■ **Material provided**:
☆ ☆ ☆
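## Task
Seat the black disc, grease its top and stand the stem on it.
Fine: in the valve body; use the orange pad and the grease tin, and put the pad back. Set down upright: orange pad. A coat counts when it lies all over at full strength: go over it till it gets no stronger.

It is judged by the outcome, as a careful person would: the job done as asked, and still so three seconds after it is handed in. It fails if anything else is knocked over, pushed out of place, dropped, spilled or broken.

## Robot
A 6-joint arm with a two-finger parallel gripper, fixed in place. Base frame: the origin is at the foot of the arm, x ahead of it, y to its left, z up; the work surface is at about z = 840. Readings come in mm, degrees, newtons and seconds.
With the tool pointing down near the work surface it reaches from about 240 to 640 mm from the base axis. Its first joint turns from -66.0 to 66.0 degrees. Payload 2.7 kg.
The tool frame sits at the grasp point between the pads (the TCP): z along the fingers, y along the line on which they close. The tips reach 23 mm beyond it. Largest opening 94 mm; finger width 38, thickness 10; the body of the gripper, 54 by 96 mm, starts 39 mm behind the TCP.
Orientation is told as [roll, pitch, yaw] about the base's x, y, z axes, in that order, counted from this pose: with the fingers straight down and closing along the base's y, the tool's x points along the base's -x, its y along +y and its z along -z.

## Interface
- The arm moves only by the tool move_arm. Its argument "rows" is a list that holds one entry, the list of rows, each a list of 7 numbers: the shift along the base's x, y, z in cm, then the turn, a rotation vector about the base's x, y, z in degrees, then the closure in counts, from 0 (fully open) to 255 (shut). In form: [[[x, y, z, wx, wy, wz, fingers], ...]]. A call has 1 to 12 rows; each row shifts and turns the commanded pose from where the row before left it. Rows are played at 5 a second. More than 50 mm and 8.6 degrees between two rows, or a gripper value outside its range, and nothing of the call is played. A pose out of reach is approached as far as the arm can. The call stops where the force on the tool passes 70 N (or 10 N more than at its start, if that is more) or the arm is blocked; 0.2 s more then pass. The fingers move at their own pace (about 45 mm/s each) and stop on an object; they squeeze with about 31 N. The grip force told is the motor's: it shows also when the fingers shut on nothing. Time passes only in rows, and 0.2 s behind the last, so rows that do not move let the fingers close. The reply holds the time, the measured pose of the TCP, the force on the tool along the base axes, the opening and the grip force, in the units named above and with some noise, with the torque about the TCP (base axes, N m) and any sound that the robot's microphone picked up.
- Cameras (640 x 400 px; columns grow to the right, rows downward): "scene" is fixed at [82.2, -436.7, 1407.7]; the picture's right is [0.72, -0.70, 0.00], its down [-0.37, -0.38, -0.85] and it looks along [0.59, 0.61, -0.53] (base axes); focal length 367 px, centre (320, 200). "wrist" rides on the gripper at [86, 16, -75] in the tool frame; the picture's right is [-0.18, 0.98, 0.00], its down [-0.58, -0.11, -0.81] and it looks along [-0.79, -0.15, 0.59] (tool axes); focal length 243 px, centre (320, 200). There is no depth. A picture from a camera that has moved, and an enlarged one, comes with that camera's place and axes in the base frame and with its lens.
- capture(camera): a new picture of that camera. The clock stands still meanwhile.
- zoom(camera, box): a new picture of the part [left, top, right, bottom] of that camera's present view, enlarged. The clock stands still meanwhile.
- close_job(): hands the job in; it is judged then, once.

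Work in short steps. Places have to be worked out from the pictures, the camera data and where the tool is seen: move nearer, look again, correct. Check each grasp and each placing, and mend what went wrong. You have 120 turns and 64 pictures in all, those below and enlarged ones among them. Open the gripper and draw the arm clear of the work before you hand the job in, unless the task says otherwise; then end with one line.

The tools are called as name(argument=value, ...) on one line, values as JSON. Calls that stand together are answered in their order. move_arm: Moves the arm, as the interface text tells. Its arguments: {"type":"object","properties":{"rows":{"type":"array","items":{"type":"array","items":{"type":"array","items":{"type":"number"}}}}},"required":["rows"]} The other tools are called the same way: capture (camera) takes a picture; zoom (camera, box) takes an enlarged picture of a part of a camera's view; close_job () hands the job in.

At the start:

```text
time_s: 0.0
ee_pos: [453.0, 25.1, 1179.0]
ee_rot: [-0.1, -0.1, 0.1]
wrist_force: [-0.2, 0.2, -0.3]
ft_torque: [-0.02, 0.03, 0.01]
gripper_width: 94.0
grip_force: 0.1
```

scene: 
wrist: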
☆ ☆ ☆
■ **Text passage**:
Mi seguro mundo secular hablaba de morir con dignidad y de los últimos deseos y de la autoridad de los familiares, con lo que era todo bueno y estaba bien, en lo que a mi tocaba. Pero estaban todos esos obispos católicos que no querían callarse sobre la sacralidad de la vida humana, de cómo esta vida debía considerarse desde la concepción hasta la muerte natural, y de cómo el marido de Terri Schiavo estaba defendiendo un asesinato.
 
Quería que Terri Schiavo se fuese, porque había traído consigo a los obispos. Y cada vez que oía a un obispo hablar, empezaba a pensar sobre las ideas católicas de la sucesión apostólica y sus afirmaciones sobre una línea sin rupturas hasta san Pedro y los apóstoles, y su continuidad y unidad y plenitud de la verdad y la Eucaristía. Siempre volvíamos a la Eucaristía.
 
Entonces, trágicamente, Terri Schiavo se fue, asesinada por la gente con la que ella habría debido poder contar, y yo egoístamente pensé que podríamos volver a nuestros asuntos libres de obispos, como de costumbre.
 
Pero estaba equivocada, muy equivocada; sólo unos pocos días después, el mundo volvió los ojos a los últimos días del Papa Juan Pablo II. Pensé que el problema católico había sido malo con el caso Schiavo, pero llegó a niveles intolerables durante el velatorio del Papa.
☆ ☆ ☆
■ **Stated goal A**: Extract from the text passage the words running from "Entonces, trágicamente, Terri" to "velatorio del Papa.".
■ **Stated goal B**: Continue the text passage from where it stops.

■ **Exercise answer A**:
Entonces, trágicamente, Terri Schiavo se fue, asesinada por la gente con la que ella habría debido poder contar, y yo egoístamente pensé que podríamos volver a nuestros asuntos libres de obispos, como de costumbre.
 
Pero estaba equivocada, muy equivocada; sólo unos pocos días después, el mundo volvió los ojos a los últimos días del Papa Juan Pablo II. Pensé que el problema católico había sido malo con el caso Schiavo, pero llegó a niveles intolerables durante el velatorio del Papa.

■ **Exercise answer B**:
 
Cada día, la iglesia católica de la calle de mi barrio tenía el parking lleno hasta arriba. Mientras maniobraba con irritación entre los coches aparcados en el lado de la carretera, lanzaba miradas asesinas a aquel edificio del techo color turquesa: la iglesia católica de la Reina de la Paz. Con su techo de zinc chillón, su ridículo nombre católico y toda esa gente dentro, cada día unidos en el dolor y la oración por los últimos días de cierto viejo en Roma, ese gran edificio se convirtió en el objetivo de mi exasperación.
 
El sábado 2 de abril de 2005, amaneció precioso y claro. Mi esposo, mi hija de dos años y yo fuimos de recados, a comprar artículos y cosas para el futuro bebé, que debía llegar en algún momento de los próximos dos meses.
 
Paramos a comer en una pizzería local que tenía pantallas de televisión en los techos, un buffet de pizzas de todo tipo, y un ambiente tan ruidoso que nuestra pilluela de dos años no tendría que callarse para no molestar la digestión de los demás clientes.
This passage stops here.